Estes gases são produzidos no processo de combustão dos motores. Consistem na soma do monóxido de azoto (NO) e do dióxido de azoto (NO2). Os Nox são prejudiciais à saúde. Provocam a inflamação das vias respiratórias, agravam as condições de respiração, irritações nos pulmões e diminuir a resistência às infecções respiratórias. Combinados com outros elementos podem agravar problemas cardíacos.
No ambiente estes gases são responsáveis pelas chuvas ácidas e pelo nevoeiro fotoquímico ou smog. As concentrações emitidas pelos 11 milhões de carros do grupo Volkswagen são equivalentes às emissões de NOx do Reino Unido e várias vezes as emissões de Portugal.
No capitalismo não há respeito pelo ser humano nem pela Natureza
Este caso não é exclusivo do grupo Volkswagen. Muitas empresas, como a Toyota no sector automóvel, o BES no sector financeiro português, ou a Monsanto no sector agrícola, estão envolvidas em casos de negligência e corrupção, que já prejudicaram muito o ambiente e a vida humana.

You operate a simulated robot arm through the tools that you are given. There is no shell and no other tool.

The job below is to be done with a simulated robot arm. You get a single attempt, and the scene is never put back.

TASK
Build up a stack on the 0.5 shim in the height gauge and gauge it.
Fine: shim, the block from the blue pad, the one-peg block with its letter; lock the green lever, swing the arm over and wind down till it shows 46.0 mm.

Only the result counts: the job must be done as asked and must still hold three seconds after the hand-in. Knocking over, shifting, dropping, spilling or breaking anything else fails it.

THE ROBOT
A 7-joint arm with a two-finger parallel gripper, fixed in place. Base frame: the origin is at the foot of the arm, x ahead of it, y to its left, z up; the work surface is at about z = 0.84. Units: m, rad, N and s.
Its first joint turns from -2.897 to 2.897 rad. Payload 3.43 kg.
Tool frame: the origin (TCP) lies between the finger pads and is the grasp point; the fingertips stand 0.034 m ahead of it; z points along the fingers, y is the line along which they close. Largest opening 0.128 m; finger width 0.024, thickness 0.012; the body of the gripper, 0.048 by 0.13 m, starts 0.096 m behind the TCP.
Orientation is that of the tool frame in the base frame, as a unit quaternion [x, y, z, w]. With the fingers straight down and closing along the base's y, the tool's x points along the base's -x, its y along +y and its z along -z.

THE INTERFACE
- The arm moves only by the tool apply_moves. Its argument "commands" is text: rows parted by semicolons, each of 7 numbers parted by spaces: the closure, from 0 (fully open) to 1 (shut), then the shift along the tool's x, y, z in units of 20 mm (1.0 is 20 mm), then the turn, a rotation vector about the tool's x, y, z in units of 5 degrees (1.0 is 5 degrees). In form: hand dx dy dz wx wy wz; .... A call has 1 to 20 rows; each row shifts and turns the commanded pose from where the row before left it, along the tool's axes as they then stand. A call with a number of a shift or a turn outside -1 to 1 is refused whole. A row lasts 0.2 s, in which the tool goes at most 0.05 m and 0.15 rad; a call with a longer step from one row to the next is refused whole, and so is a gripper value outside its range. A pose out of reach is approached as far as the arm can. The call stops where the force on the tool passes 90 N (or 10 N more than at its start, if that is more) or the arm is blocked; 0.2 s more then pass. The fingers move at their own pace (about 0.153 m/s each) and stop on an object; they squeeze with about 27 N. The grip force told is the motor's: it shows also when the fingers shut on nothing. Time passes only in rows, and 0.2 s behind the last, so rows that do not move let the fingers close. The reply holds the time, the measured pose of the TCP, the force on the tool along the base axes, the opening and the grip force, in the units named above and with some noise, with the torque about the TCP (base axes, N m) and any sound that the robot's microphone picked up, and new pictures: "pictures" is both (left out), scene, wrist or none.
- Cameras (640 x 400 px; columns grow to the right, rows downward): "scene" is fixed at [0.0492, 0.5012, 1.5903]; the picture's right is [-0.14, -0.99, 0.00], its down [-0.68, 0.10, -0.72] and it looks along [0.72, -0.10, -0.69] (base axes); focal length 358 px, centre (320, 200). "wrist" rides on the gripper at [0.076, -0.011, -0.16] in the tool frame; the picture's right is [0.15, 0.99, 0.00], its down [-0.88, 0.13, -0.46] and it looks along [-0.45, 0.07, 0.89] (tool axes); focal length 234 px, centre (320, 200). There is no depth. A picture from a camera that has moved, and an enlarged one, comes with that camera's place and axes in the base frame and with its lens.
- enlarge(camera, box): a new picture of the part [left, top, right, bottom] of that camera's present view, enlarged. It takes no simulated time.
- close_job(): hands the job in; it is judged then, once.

Na verdade o que leva estas empresas a desrespeitar os trabalhadores, o ambiente e as próprias leis que influenciam, é que a sua existência não serve para satisfazer as necessidades da maioria da população, mas sim para a obtenção e maximização dos lucros para os seus administradores e accionistas. A fraude da Volkswagen demonstra que no capitalismo, sistema económico em que vivemos, o lucro é sagrado e tudo o resto se subordina ao mesmo. Não existe bom capitalismo e mau capitalismo, não existe um capitalismo industrial responsável contra um capitalismo financeiro desregulado e corrupto. Mesmo as empresas com grandes campanhas ambientais como a Volkswagen, fazem de tudo para roubar mais mercado às suas concorrentes e obter mais e mais dinheiro. No final, quem sai prejudicado é o planeta e quem nele habita. Principalmente os trabalhadores, que vêem cada vez mais o seu acesso à saúde dificultado, num mundo em que o ambiente é cada vez menos saudável.

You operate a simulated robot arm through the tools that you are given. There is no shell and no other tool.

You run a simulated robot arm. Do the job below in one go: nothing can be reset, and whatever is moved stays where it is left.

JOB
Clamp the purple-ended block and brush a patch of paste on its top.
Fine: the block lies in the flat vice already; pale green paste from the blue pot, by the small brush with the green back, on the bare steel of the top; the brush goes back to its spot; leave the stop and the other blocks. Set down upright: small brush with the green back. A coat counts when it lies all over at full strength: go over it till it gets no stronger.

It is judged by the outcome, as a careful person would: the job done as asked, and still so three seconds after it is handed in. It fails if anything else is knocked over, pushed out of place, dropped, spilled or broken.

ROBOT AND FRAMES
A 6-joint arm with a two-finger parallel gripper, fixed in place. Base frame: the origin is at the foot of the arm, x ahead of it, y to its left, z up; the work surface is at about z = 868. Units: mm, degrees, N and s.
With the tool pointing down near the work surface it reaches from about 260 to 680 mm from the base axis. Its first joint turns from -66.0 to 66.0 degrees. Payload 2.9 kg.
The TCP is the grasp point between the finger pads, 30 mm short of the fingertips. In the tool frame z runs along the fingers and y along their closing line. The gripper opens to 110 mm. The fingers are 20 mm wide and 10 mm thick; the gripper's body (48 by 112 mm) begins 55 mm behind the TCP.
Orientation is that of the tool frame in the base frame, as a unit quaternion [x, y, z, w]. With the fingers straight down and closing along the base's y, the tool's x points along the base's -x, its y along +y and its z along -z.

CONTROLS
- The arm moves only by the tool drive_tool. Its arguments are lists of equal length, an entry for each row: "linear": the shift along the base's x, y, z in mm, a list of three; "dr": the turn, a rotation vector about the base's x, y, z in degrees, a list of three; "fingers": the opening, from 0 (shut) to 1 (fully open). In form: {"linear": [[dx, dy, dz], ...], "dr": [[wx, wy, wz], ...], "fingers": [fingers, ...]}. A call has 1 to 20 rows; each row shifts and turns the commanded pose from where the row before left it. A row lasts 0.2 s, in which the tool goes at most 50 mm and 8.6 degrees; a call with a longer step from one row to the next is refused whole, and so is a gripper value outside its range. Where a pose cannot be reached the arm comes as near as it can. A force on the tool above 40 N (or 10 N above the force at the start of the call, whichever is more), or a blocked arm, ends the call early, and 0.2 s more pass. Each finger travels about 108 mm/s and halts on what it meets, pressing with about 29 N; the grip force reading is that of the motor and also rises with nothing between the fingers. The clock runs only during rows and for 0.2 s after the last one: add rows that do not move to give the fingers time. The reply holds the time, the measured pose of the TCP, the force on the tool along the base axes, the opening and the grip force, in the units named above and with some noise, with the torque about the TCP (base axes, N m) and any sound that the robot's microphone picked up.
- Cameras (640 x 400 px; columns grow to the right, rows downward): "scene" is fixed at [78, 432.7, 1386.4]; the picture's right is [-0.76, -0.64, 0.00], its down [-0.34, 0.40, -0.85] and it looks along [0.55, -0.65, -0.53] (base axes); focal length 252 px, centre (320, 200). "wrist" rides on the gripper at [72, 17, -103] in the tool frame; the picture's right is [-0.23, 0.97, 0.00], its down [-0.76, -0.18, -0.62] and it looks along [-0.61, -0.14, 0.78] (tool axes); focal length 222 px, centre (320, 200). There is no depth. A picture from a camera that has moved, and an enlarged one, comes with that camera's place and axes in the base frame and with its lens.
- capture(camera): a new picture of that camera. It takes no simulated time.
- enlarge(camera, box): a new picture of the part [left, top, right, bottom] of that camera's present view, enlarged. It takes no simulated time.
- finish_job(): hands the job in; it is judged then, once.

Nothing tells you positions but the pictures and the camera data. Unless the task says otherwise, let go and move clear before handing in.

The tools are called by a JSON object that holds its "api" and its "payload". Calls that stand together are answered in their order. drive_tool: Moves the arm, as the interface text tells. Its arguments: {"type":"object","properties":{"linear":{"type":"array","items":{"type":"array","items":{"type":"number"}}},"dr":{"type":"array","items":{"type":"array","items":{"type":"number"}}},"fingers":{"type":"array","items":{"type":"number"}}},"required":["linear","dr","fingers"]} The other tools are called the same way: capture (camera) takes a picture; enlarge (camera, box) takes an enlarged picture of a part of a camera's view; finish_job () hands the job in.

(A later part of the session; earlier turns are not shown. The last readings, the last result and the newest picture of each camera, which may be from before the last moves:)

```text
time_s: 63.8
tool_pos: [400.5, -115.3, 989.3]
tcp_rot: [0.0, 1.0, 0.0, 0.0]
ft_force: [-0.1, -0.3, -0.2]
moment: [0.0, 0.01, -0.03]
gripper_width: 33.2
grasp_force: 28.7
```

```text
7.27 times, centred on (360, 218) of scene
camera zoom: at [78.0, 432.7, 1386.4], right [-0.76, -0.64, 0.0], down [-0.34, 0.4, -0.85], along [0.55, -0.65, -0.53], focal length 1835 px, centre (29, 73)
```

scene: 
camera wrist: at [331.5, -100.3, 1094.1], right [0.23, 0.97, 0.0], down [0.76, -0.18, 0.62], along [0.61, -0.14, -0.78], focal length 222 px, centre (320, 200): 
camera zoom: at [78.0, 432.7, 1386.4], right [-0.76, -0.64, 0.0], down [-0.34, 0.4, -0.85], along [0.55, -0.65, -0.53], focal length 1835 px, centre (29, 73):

Assim, não basta exigir a punição dos responsáveis pela fraude e a imediata resolução do problema no grupo Volkswagen. Não basta lutarmos por um aumento de salário, por um prémio digno e por mais postos de trabalho durante estas negociações. Para que não tenhamos um planeta cada vez mais doente e com mais miséria, é necessário criar ferramentas que se oponham à lógica mundial do lucro a qualquer custo. Ferramentas que apontem para a construção de um mundo mais justo, em que a produção seja voltada para satisfazer as necessidades da população, ao contrário de encher os bolsos de alguns à custa do trabalhado da imensa maioria. O MAS está aqui para essa tarefa.